SCOTUS Narrows Reach of Identity Fraud Statute
In Durbin v. United States, 599 U.S. ____ (2023), the U.S. Supreme Court narrowed the scope of a federal aggravated identity theft statute. The justices unanimously held that a defendant “uses” another person’s means of identification “in relation to” a predicate offense when the use is at the crux of what makes the conduct criminal.
Facts of the Case
Petitioner David Dubin was convicted of healthcare fraud under 18 U.S.C. §1347 after he overbilled Medicaid for psychological testing performed by the company he helped manage. The issue before the Court was whether, in defrauding Medicaid, he also committed “[a]ggravated identity theft” under 18 U.S.C. §1028A(a)(1).

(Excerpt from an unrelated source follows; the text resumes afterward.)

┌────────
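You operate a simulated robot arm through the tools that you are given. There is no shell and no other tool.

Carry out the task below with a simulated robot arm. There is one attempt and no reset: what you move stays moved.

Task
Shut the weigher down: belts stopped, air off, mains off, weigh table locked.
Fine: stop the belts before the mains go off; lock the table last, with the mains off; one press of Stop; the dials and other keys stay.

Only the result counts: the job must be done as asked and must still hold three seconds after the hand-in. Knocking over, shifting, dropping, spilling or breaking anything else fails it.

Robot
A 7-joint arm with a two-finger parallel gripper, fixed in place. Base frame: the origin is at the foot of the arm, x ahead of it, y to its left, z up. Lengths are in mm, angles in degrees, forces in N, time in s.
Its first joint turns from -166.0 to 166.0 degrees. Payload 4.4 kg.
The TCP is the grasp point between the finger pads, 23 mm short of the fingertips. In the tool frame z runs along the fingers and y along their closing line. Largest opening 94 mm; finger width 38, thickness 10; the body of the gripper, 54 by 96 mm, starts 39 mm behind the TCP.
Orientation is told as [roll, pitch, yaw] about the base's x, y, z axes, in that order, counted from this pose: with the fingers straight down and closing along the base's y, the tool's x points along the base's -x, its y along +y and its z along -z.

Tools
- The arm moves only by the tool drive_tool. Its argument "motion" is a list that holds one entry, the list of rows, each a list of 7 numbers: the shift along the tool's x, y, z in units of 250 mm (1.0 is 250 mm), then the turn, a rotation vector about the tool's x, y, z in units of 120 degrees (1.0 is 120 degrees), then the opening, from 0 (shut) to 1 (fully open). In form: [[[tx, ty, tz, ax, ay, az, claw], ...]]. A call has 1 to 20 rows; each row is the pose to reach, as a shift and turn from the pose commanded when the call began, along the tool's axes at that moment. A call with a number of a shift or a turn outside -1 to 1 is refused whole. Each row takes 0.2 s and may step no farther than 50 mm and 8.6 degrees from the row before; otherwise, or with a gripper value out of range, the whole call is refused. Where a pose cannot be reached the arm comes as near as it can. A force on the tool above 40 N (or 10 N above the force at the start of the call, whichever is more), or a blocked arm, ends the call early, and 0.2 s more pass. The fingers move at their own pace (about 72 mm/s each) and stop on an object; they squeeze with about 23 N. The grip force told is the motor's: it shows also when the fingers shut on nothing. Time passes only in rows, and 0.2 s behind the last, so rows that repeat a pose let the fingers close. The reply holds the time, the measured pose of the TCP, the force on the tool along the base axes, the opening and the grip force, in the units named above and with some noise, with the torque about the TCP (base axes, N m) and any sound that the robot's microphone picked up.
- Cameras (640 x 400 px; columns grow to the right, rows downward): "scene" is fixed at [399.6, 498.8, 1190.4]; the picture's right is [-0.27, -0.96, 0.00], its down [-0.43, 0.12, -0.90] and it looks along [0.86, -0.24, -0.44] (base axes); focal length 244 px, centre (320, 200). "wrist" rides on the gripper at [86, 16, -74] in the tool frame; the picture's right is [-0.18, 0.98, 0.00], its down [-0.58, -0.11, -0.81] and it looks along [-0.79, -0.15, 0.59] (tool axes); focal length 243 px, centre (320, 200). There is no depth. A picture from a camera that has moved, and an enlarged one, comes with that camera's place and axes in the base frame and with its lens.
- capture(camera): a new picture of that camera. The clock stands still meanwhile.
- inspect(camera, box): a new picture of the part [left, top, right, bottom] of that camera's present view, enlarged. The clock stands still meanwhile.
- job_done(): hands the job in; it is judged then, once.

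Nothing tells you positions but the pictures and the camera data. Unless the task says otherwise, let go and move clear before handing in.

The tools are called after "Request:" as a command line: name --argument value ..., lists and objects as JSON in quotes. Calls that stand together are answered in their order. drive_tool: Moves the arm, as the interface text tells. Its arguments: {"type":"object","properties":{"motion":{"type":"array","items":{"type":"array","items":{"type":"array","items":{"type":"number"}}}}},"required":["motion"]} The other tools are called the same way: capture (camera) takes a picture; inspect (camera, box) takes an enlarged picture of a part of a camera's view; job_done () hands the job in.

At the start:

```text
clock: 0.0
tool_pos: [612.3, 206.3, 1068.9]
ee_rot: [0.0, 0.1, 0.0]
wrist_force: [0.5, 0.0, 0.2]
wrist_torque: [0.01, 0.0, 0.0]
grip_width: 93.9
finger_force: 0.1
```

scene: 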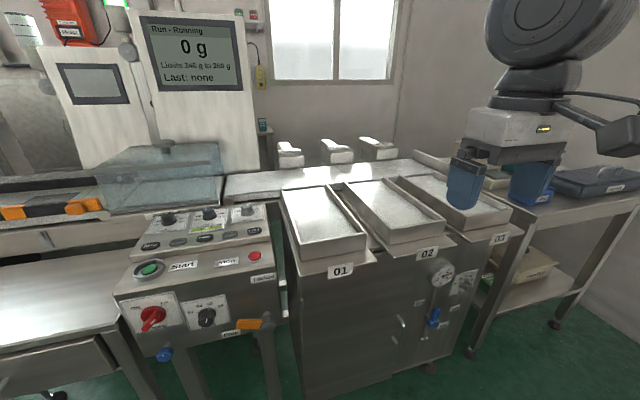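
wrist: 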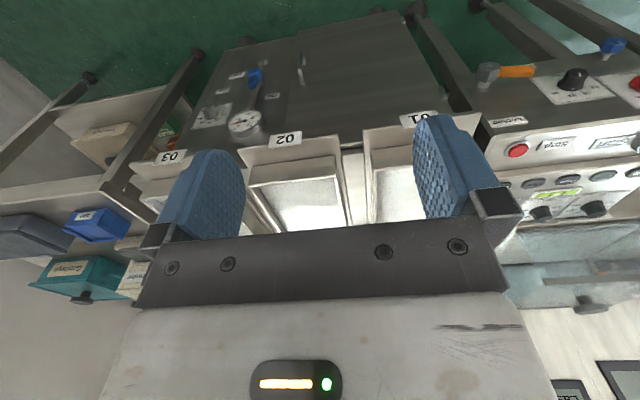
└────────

Section 1028A(a)(1) applies when a defendant, “during and in relation to any [predicate offense, such as healthcare fraud], knowingly transfers, possesses, or uses, without lawful authority, a means of identification of another person.” The Government maintained that §1028A(a)(1) was automatically satisfied because Dubin’s fraudulent Medicaid billing included the patient’s Medicaid reimbursement number—a “means of identification.” Meanwhile, Dubin argued that the use of a means of identification must have “a genuine nexus” to the predicate offense.
Bound by Fifth Circuit precedent, the District Court allowed Dubin’s conviction for aggravated identity theft to stand, even though, in the District Court’s view, the crux of the case was fraudulent billing, not identity theft. The Fifth Circuit sitting en banc affirmed in a fractured decision, with five concurring judges acknowledging that under the Government’s reading of §1028A(a)(1), “the elements of [the] offense are not captured or even fairly described by the words ‘identity theft.’”
Supreme Court’s Decision
The Supreme Court sided with Durbin. It held that under §1028A(a)(1), a defendant “uses” another person’s means of identification “in relation to” a predicate offense when the use is at the crux of what makes the conduct criminal. Because the crux of Durbin’s overbilling was inflating the value of services actually provided, and the patient’s means of identification was an ancillary part of the Medicaid billing process, the statute was not violated.
“The crux of the healthcare fraud was a misrepresentation about the qualifications of petitioner’s employee,” Justice Sonia Sotomayor wrote. “The patient’s name was an ancillary feature of the billing method employed.”
In reaching its decision, the Court emphasized that terms “uses” and “in relation to” have been singled out by this Court as being particularly sensitive to context. It went on to find that Section 1028A(a)(1)’s title and terms both point toward reading the provision to capture the ordinary understanding of identity theft, where misuse of a means of identification is at the crux of the criminality.
The Supreme Court also concluded that Section 1028A(a)(1)’s language “points in the same direction as its title.” According to the Court, Congress used a trio of verbs that reflect an ordinary understanding of identity theft.
In further support of its decision, the Court noted that it has “traditionally exercised restraint in assessing the reach of a federal criminal statute,” and “prudently avoided reading incongruous breadth into opaque language in criminal statutes.” As Justice Sotomayor explained:
The Government’s reading would sweep in the hour-inflating lawyer, the steak-switching waiter, the building contractor who tacks an extra $10 onto the price of the paint he purchased. So long as they used various common billing methods, they would all be subject to a mandatory two years in federal prison. To say that such a result is implausible would be an understatement. Because everyday overbilling cases would account for the majority of vi- olations in practice, the Government’s reading places at the core of the statute its most improbable applications.
Justice Neil Gorsuch authored a concurrence similarly arguing that the government’s interpretation of the law would have made “every bill splitter who has overcharged a friend using a mobile-payment service like Venmo,” and “every contractor who has rounded up his billed time by even a few minutes,” and “every college hopeful who has overstated his involvement in the high school glee club” an aggravated identity thief.
“All of those individuals, the United States says, engage in conduct that can invite a mandatory 2-year stint in federal prison,” he said. “The Court today rightly rejects that unserious position.”